**Page extract**.
Jeremy Toussaint-Baptiste:Yeah, I guess I feel like, it feels for me less as though we've cultivated this set of secrets and in-jokes as opposed to like an edifice. This really, really complex system of practices, beliefs, structures, and behaviors that isn't necessarily about us being privy to one another exclusively, but it brings up questions of legibility and who gets to look in and who gets to look in and see and have some inkling. Maybe not know everything because I don't think we even know everything, and that's a sort of beautiful thing. There's a lot of space––discovery, space for discovery, space to take risk without value, and that just allows for a sort of generosity and graciousness where some things may feel like an inside joke, but it may just be some absurd thing that we have the space to just go there and just like be weird and not have to worry about consequence.
So it––trust is a word I keep coming back to. Trust from the folks who––from Claudia who allowed us to just make a total beautiful mess of her language. Trust from Will in setting this up and saying this thing is of ya’ll and trust for one another and trust from and for everyone in this space. So I don’t know. I––yeah.
Tara Willis:I think part of the dynamic happening on stage is what you all are describing, this group dynamic, and part of the weirdness that we're allowed to have and the sort of set of inside jokes and all of that, part of that is also the differences between us. There's things we have in common that we can kind of reference that some people in the audience know the reference to, and we all know the reference, and that is something about our overlapping upbringing or sort of cultural context, but then there's also things we each are bringing that are really different because we've each had really different upbringings and cultural context that we've lived inside of.

**Task to complete**.
Pick up the page extract at the point where it stops and go on.

**Provided material**.
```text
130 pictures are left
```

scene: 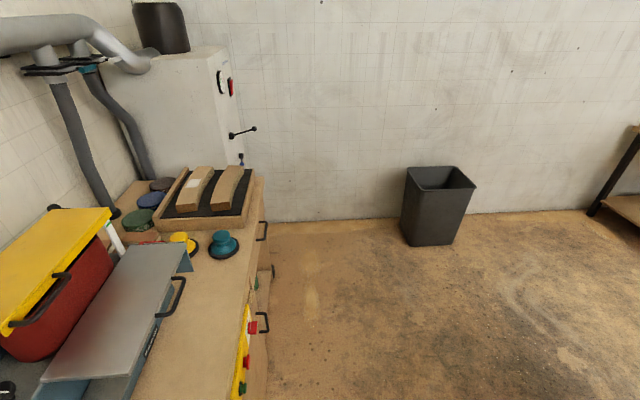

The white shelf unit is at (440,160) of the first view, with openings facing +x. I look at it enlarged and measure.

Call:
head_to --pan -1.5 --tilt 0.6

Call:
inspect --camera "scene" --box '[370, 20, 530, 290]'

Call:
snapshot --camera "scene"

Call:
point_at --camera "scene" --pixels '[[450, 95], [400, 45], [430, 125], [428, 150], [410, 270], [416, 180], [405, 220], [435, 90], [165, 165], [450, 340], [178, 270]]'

**Task output**.
I feel like we have an inside joke that Tara doesn’t get it. Tara doesn’t know the reference, is one of our inside jokes. Is that an inside joke, I don’t know. And so there’s that, and then the other thing I wanted to say is the––what you said about the space we’re creating as a group is also a literal space I think. One thing that really helps me when we’re preparing to have an audience come in to see this performance is for us to make sure we’re in a place as a group––we do a lot of personal warming up by ourselves with headphones on and stuff because we have to get our musical references in our heads and get in the mood or whatever.
But to make sure we have a moment of togetherness because we’re traveling this piece to different literal spaces, and this space, the warehouse, is such a specific space, and we haven’t done it in a space quite like this before. And so each––the two other venues we’ve done fully produced versions of it in have been very different from each other as well. So it’s really like we’re inviting you all into this place––this world we’re making together, and it’s very easy to be sort of influenced by the space, which is a good thing, and also it’s sort of fodder for what we can then do inside of it. But within that, we really have to create our cohesive group dynamic that can translate anywhere.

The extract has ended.